Выбрасываю скоплявшиеся у меня про черный день засохшие куски белого и черного хлеба, так как имею возможность пользоваться мягким. Поехал за город к "казачьим казармам", где расположился штаб 9-й армии, ч[то] б[ы] навести справки о месте нахождения штаба моей армии; с положительностью уверяют меня, что она входит в группу армий Северо-Западного фронта и штаб ее или в Белостоке, или же в Гродно. Говорят, что начальником санитарной части армий упомянутого фронта назначили вместо Савицкого (врача) некоего известного Рейнбота!
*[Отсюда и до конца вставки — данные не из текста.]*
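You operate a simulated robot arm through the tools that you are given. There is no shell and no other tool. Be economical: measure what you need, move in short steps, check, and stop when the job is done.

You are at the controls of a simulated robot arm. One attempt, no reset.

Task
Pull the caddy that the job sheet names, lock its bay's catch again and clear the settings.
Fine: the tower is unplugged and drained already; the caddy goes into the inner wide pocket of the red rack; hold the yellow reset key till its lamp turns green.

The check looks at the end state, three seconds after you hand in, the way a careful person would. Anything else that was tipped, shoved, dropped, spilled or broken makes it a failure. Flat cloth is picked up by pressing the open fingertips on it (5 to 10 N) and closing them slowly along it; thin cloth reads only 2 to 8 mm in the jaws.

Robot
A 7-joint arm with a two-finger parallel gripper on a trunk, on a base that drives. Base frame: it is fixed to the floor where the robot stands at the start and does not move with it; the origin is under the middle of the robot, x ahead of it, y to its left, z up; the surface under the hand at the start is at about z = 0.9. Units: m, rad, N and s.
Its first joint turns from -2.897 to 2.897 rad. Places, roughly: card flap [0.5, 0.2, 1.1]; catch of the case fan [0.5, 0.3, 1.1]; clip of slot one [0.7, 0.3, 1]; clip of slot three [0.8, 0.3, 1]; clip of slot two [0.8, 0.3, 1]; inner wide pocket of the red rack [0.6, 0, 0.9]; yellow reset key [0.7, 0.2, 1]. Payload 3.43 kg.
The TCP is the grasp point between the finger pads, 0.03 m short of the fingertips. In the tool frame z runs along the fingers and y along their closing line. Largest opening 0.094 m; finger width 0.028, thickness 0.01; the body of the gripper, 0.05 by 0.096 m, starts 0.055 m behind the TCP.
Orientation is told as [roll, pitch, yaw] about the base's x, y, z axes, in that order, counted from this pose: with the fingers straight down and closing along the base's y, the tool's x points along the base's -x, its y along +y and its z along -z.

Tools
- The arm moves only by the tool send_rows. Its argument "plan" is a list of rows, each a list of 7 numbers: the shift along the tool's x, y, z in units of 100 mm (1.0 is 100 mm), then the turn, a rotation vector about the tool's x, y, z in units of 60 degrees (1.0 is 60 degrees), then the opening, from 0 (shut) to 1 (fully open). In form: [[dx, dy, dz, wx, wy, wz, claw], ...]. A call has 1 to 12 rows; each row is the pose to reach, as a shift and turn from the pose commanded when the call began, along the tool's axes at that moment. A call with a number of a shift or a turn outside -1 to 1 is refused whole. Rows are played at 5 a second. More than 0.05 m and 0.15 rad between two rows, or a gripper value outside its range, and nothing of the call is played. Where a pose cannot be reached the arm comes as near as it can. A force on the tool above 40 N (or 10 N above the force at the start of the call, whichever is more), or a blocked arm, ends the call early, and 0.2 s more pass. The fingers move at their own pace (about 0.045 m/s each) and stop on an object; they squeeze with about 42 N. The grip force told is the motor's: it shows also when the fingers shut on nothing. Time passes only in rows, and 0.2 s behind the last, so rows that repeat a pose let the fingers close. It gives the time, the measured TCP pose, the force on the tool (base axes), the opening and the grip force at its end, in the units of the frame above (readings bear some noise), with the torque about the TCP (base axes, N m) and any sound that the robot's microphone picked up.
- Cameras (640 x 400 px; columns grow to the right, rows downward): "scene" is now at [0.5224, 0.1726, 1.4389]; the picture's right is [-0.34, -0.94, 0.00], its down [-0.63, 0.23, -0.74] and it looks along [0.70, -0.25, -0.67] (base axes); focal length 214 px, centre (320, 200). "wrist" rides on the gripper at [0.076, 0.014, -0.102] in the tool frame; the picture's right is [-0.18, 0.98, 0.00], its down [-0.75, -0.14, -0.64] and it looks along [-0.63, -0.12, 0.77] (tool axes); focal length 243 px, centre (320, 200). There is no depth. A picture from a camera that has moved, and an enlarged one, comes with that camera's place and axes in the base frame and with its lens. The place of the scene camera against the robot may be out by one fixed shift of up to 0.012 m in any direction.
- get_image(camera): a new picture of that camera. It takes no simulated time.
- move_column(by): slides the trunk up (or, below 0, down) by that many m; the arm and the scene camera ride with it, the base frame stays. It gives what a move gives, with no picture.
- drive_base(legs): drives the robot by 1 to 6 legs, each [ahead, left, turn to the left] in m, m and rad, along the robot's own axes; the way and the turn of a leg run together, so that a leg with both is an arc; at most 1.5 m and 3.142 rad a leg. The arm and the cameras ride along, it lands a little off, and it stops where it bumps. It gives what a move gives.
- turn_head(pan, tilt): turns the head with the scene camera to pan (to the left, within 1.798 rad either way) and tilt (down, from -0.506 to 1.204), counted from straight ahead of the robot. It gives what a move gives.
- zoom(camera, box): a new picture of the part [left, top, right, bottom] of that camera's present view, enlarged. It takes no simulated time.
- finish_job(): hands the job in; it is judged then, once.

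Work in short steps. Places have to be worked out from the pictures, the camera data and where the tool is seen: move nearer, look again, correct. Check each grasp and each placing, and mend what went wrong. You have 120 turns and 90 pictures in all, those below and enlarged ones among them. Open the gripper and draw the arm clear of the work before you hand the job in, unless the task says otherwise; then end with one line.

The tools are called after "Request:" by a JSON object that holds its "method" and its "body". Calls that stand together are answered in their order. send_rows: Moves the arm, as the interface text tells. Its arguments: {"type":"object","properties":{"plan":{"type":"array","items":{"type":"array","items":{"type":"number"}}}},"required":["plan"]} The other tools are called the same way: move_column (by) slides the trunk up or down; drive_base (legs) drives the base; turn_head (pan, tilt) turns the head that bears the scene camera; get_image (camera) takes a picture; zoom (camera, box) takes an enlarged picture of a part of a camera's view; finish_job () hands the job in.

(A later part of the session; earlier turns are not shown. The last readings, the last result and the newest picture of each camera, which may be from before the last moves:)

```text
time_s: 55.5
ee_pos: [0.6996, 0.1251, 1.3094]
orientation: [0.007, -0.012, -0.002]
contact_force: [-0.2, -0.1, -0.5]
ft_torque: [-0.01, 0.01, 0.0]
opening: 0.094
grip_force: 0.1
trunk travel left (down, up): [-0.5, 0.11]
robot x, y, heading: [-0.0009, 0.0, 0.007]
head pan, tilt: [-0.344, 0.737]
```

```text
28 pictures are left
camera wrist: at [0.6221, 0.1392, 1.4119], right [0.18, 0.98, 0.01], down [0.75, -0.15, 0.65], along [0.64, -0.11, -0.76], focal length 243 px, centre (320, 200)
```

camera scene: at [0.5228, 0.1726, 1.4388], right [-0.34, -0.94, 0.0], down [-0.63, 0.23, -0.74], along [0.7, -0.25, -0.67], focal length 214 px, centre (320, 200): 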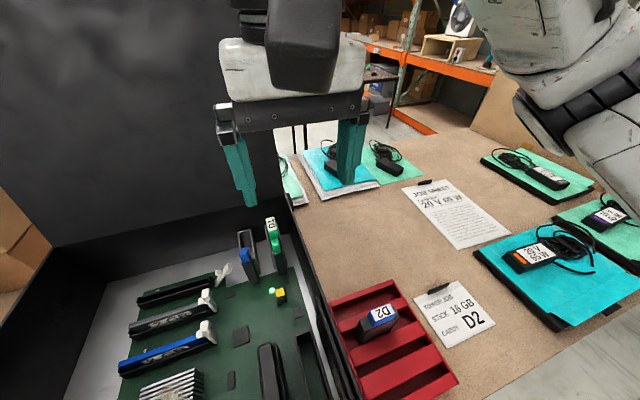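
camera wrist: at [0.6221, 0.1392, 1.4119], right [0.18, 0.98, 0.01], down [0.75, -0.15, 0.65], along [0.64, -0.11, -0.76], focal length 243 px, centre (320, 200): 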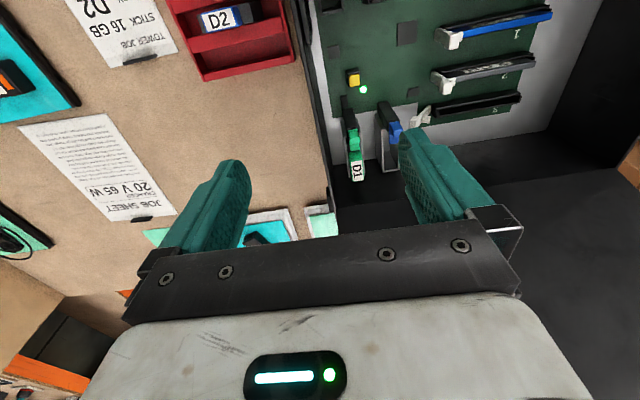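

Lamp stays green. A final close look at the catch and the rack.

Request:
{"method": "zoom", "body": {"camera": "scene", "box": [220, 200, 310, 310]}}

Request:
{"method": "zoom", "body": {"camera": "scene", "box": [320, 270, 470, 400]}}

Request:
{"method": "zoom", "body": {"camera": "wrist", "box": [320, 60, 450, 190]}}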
Что учинило военное ведомство над военными врачами в текущую кампанию – это уму непостижимо!! Умалением наших прав и ущемлением чувства нашего служебного достоинства за счет уширения первых и возвышения последних у чисто военных чинов – деградацией и подчинением заведующих санитарной частью армии (назначаемых по большей части из корпусных врачей и помощн[иков] окружн[ых] в[оенно]-санит[арных] инспекторов мирного времени) какому-либо, подчас завалящему полковнику в роли заведующего этапно-хозяйственным отделом армии, а также внесением щекотливо-странных взаимоотношений между корпусн[ыми] врачами коронными (кадровыми) и заведующими санитарной частью армии, назначаемыми из дивизион[ных] врачей – ведомство военное грубо и зло надглумилось над нами введением нового устава о полевой службе (уже после объявления войны), ответивши на все домогательства Евдокимова сделать врачей офицерами и на его несчастную реформу, учиненную над Воен[но]-медицинской академией!

23 сентября. Проснулся рано; мои услужливые еврейчики уже изготовили мне чай, подали белый хлеб и даже со сливочным маслом и на придачу сварили всмятку два яйца. Распинаются передо мной и призывают Всевышнего в свидетели, что они во всю жизнь свою в первый раз видят такого большого начальника, к[ото] рый бы так заботился о своем солдате, как я; им кажется необычайным то, что я старался и накормить к[а] к следует своего Лепорелло, и положить его на ночь в тепле, а то "все офицеры крепко ругают своих солдат и не дают им помещаться в одном доме" (sic!). Что ж, это правда, и это великое зло, что наше офицерство слишком узколобо смотрит на поддержание дисциплины, полагая, что чем грубей обращение с солдатом, тем крепче-де дисциплина.